I was also relieved when Arry mentioned how difficult it was for her to settle on a major and failing chemistry (because I failed physics last semester (also one of the most freeing things to have ever happened to me)). That sounds terrible, I know. I have been worried about being on the right path ever since I learned that careers, majors, and colleges were a thing. And when she mentioned going from job to job and doing all these things before she found something right. It’s scary when you are in school and you think about your job, you don’t see a lot of job mobility. You focus so much on finding the right path and making the right decisions the first time around. But Arry’s career path shows that you will always end up where you should be. And, that you shouldn’t be afraid of a healthy dose of failing, learning, and risk.
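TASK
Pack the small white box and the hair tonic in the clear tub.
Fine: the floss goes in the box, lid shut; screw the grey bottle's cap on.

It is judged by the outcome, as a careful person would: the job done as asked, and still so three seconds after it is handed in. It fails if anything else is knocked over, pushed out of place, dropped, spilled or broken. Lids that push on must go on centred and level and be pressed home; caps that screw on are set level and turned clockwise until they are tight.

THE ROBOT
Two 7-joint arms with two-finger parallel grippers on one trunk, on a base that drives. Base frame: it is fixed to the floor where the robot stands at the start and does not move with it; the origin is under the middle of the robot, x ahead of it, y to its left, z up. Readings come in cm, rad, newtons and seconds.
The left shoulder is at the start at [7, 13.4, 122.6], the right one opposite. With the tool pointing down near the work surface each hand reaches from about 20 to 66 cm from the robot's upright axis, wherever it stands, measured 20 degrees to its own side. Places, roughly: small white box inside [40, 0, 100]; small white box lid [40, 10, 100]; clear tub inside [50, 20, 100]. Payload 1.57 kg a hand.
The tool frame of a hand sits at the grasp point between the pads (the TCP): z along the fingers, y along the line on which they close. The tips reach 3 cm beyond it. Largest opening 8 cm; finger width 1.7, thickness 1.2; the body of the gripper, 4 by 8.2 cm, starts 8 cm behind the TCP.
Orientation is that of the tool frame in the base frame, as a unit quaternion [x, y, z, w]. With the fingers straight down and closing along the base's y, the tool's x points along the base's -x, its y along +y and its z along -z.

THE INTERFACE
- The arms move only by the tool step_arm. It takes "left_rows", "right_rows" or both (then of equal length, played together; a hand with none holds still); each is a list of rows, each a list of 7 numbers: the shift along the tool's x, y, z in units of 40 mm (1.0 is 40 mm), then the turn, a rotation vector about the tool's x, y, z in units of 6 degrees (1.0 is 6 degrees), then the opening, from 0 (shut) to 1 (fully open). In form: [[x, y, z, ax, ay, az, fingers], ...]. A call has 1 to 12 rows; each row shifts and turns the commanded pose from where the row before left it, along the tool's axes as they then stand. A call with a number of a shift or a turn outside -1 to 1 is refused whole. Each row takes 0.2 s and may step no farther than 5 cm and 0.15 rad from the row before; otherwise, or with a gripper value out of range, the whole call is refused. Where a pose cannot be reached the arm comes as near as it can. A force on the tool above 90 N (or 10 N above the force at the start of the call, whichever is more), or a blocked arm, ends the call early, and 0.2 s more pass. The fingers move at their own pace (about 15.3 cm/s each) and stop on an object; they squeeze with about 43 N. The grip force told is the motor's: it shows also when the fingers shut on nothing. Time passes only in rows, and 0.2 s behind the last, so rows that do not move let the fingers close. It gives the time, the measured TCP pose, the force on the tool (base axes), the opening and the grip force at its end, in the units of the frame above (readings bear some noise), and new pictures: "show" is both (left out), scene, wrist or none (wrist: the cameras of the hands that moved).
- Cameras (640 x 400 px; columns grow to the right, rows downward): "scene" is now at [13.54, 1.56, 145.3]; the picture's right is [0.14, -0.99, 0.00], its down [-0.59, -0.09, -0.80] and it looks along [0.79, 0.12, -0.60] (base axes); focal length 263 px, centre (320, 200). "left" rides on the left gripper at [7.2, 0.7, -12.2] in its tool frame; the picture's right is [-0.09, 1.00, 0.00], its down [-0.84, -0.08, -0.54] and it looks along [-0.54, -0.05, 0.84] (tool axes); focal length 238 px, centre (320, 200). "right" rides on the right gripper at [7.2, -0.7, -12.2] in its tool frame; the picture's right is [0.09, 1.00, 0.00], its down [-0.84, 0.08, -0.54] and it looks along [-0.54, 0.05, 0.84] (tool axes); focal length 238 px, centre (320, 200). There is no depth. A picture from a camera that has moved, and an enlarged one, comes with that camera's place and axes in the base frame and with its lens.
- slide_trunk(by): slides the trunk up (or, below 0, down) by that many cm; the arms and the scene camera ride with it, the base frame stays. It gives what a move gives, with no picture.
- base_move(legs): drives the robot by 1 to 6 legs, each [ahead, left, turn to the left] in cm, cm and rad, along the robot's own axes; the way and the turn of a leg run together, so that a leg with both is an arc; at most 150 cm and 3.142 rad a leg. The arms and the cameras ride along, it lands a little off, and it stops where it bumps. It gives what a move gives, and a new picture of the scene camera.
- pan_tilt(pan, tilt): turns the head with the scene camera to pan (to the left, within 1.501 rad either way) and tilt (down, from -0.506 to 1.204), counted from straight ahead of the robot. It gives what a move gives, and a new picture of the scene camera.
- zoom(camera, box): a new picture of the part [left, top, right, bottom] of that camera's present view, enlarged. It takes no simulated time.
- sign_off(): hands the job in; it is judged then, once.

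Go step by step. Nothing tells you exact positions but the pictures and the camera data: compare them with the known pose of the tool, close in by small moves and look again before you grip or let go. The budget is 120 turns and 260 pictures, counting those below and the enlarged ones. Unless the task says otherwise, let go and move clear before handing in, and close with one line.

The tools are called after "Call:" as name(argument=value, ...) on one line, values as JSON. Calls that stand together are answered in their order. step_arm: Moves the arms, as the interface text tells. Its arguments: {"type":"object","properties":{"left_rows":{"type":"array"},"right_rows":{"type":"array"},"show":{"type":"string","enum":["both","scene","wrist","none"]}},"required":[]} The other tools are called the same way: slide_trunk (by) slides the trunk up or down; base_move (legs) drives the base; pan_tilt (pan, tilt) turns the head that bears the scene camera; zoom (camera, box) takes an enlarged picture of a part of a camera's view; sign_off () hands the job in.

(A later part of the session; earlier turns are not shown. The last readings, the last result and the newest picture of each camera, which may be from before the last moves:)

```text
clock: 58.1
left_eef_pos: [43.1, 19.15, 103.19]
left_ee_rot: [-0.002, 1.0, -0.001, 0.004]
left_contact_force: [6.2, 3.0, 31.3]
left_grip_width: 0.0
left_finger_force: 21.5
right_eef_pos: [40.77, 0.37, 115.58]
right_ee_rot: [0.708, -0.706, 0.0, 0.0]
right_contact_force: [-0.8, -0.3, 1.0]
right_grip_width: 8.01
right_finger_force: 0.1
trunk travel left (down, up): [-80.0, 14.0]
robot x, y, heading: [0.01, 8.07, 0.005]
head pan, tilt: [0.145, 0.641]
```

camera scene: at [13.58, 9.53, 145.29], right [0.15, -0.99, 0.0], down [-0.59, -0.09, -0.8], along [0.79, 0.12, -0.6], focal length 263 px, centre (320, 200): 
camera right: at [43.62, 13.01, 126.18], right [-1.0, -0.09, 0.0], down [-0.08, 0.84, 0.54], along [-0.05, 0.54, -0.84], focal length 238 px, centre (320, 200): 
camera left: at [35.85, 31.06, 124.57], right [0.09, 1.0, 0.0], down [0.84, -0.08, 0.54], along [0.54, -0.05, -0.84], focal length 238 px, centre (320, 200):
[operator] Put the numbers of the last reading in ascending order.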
If I had not failed physics, since I still love the darn subject, I would have kept pushing myself through the major and cry all the time. I would be miserable since the curriculum and pushing myself to perform better on the tests was wiping myself out. But, I would not have given up because I am stubborn. And, though I did cry during the final, when I realized I had failed the class I never felt so light. It was like this thing just lifted off my shoulder. Life; it goes on. Failing physics wasn’t the end of the world. And, taking chances with my decisions won’t set me on the “wrong” path either. I get it now.